После какого-то обеда вчетвером отправились в кино смотреть тогдашний боевик "Сказание о земле Сибирской", одну из наиболее типичных картин сталинского времени: незамысловатый сюжет, сентиментальный и пошловатый, и лживое помпезное восхваление действительности. В хорошем настроении, слегка навеселе (как и остальные), Ольга острила, декламировала, смеялась… На Невском проспекте встретились нам два лейтенанта в синих фуражках с красными околышами, какие носили представители "органов". Ольга довольно громко пропела:
Африканский шимпанзе
Очень, очень страшный!
Половина жопы синий,
Половина – красный!
Ругая картину, вернулись из кино домой, пить кофе. В этот вечер Ольга много читала своих стихов, Бориса Корнилова и других поэтов. Кажется, тогда я впервые услышал ее частушку:
Под сводом родным голубого эфира
Гремит громовое "ура"!
Лети, голубь мира, лети, голубь мира!
Ни пуха тебе, ни пера!"
[120]
В новом доме много праздников, Ольга пьет наравне с мужчинами, и каждый раз ей кажется, что она в любой момент может остановиться.

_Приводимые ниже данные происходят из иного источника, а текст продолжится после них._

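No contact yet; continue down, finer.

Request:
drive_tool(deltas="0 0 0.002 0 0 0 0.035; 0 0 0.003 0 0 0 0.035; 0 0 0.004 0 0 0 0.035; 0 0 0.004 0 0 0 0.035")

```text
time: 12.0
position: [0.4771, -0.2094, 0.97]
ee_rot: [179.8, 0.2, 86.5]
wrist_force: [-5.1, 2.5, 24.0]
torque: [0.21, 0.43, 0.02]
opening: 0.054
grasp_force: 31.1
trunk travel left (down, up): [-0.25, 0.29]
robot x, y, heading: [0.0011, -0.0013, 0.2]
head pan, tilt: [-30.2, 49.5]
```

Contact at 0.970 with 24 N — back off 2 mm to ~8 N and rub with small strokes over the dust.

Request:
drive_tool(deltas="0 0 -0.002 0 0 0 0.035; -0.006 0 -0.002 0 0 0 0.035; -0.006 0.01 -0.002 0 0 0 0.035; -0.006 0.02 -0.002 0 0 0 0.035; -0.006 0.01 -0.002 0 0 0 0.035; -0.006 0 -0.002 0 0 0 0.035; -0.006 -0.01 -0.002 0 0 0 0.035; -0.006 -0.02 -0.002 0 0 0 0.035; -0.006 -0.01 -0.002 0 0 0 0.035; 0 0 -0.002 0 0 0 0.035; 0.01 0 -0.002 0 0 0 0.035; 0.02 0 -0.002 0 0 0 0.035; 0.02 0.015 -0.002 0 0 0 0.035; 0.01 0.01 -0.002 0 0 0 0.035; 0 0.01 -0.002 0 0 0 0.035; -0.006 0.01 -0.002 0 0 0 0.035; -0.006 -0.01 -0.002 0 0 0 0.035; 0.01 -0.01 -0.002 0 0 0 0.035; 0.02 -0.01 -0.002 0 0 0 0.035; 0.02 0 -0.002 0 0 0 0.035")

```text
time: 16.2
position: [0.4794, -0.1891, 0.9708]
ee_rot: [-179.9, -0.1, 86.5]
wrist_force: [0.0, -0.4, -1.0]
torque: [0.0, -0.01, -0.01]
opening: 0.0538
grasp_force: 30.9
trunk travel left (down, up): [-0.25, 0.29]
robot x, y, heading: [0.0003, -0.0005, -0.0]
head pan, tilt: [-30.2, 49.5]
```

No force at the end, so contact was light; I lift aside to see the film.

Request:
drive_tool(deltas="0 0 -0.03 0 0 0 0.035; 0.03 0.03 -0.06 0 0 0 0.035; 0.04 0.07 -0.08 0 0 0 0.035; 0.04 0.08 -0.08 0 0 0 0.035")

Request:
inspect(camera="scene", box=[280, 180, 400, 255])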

Макогоненко начинает работать в университете. Он популярный преподаватель, студентки и аспирантки чуть ли не боготворят его. Но время от времени у него вырывается: "Мне тридцать пять лет, а я всего только "муж Берггольц"". И потихоньку в ее жизнь вползает ревность к неведомой Юриной жизни. Так было и в самом начале их отношений, но теперь в дополнение к этому еще и морок собраний и вынужденного притворства.

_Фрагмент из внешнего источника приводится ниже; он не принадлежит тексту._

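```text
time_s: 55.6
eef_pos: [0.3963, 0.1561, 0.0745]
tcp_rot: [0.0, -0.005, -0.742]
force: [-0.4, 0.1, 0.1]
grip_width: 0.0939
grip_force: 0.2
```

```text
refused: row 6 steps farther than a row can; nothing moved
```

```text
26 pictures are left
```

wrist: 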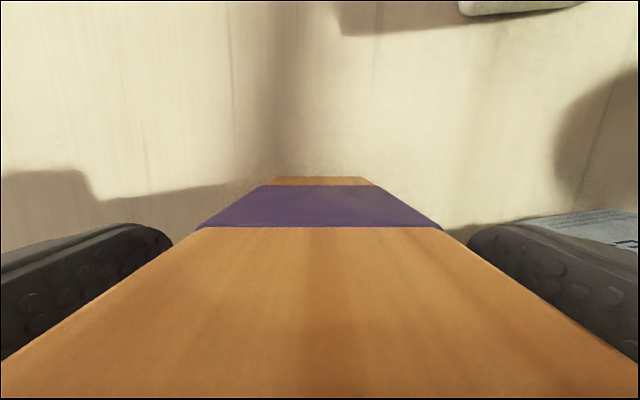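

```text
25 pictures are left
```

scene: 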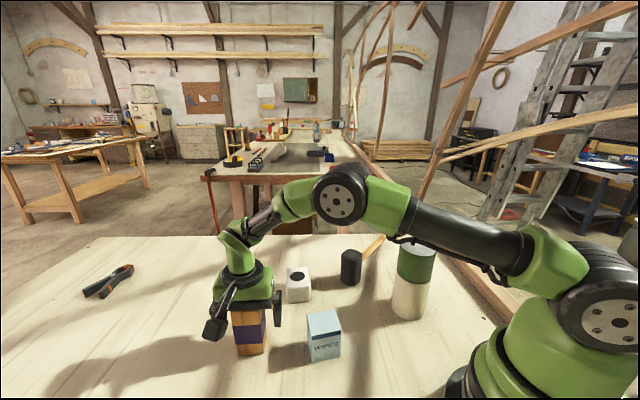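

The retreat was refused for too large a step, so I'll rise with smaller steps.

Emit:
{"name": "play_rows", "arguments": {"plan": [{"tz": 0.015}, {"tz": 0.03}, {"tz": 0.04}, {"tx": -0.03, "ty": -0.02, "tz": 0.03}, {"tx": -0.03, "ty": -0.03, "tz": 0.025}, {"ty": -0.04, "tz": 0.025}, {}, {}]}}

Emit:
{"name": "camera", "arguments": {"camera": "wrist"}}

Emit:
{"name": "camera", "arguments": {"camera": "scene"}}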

Ольга фиксирует, как синхронно все лгут:
"27 марта 1947. Раствор лжи был перенасыщен… Если б я стала выступать с теми мыслями, кот. у меня есть о морали, – с честными и высокими мыслями, со своими, – я была бы неприлична. Все равно что выйти перед ними голой. Теперь просто не принято высказывать ничего, кроме того, что уже указано ЦО, "Культурой" и т. д. Все, что помимо, – уже почти бунт. И все научились говорить ни о чем. С этой точки зрения наша пьеса, над которой мы бьемся и мучимся и кроваво ссоримся, – просто букет".
"А 2 мая ночью, после пьянки в Келломяках у Ю<рия> Г<ермана>, после воспоминаний, почему-то особенно жгучих, – о прелестном докладе т. Ж<данова>, я чуть-чуть не дала дуба: что-то случилось с сердцем. Может быть, я перепугалась больше, чем следовало, но оно вдруг стало останавливаться, и я почувствовала, что стремительно лишаюсь тела, отрываюсь от земли, исчезаю…
Вызвали "скорую", она дала мне камфары. Вплоть до сегодняшнего была чудовищная, детская какая-то слабость. И как всегда, когда ощущаю сердце, – думала о моей Ирочке, вспоминала все, все – кожей, плотью, сердцем – и тосковала и ужасалась безмерно. Бедненькая, что она выносила… девочка моя, свет мой, вечная моя вина".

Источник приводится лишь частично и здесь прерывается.